Montefiore avoids the names and patronymics familiar to readers of Russian novels and instead makes extensive use of nicknames to differentiate between Romanovs with similar names or successive generations of the same noble families. (A cast of characters at the beginning of each section provides the full names, titles and positions of all the people discussed in the book).  There are times when this device is effective: the inclusion of Catherine the Great’s nicknames for her favourites such as Alexander “Iced Soup” Vasilchikov and Alexander “Mr. Redcoat” Dmitriev-Mamonov provides insights about how she felt about them and why some were far more influential than others. For the reign of the last Czar, Montefiore makes use of the nicknames used within the Imperial family, bringing the reader closer to Nicholas II’s conflicts with his relatives in the last years of the Romanov dynasty.

In the early chapters of the book, however, the nicknames make the powerful figures of seventeenth century Russia seem like characters out of folklore, undermining their political significance. The Polish noblewoman and warlord Marina Mniszech, consort of False Dmitri I and II is called “Marinka the Witch” in the book and Alexei I’s sister, Irina, is described as a malevolent spinster. Since there are no other figures in this section named Marina or Irina, these nicknames are unnecessary and provide a needlessly one dimensional image of these two powerful women.

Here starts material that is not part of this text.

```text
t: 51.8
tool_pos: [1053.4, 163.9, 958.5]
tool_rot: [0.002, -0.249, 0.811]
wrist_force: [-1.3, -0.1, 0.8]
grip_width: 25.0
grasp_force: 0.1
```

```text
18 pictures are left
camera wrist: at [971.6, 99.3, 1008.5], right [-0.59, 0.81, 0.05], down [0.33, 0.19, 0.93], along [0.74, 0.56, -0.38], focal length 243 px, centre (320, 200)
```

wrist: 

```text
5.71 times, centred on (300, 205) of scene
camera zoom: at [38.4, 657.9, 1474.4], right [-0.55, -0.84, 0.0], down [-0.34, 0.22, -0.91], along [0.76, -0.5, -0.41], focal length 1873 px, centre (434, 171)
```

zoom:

Throughout The Romanovs: Ruling Russia 1613-1917, Montefiore makes clear that in an absolute monarchy, the personal is political and that the favourites and interests of each sovereign shaped state policy for more than three hundred years. Montefiore brings the Romanov rulers to life and addresses their impact on Russian politics and society today.

Other Books about the Romanov Dynasty:

The Romanov dynasty from beginning to end has been the subject of at least four major English language books before The Romanovs: 1613-1918 by Simon Sebag Montefiore.


The magisterial The Romanovs: Autocrats of All the Russias by W. Bruce Lincoln separates the personal narratives of individual Czars from their domestic and foreign policies, providing a wider history of Imperial Russia as well as history of the dynasty. Like Montefiore, Lincoln devote an extended section to the last Czar and the collapse of the Romanov dynasty.


In The Romanovs: Ruling Russia 1613-1917, Lindsay Hughes provides an insightful analysis of the dynasty, highlighting the changing role of women in Imperial Russia. The impact of Peter of the Great’s reforms on the Russian elite  receives particular attention. Readers interested in the wider impact  of each Czar’s personality and policies both within Russia and abroad will want to turn to the books by Lincoln and Hughes after reading Montefiore’s The Romanovs: 1613-1918.


The Romanovs: The Rise and Fall of a Dynasty. by Ian Grey is written in a dry style with a much greater focus on the well known Romanov rulers than the lesser known sovereigns. He challenges the idea that the Romanovs were a tragic dynasty throughout their history and argues that Nicholas II’s predecessors often ruled successfully. Grey was writing in the 1960s and the role of the Soviet Union in the Cold War influences his interpretation of Romanov Russia.


The Tragic Dynasty: A History of the Romanovs by John Bergamini is written in an accessible style and covers the entire three hundred year scope of the Romanov dynasty. Like Grey, however, Bergamini was writing before the collapse of the Soviet Union and therefore did not have access to the full range of sources available to historians today. The book also contains numerous genealogical errors.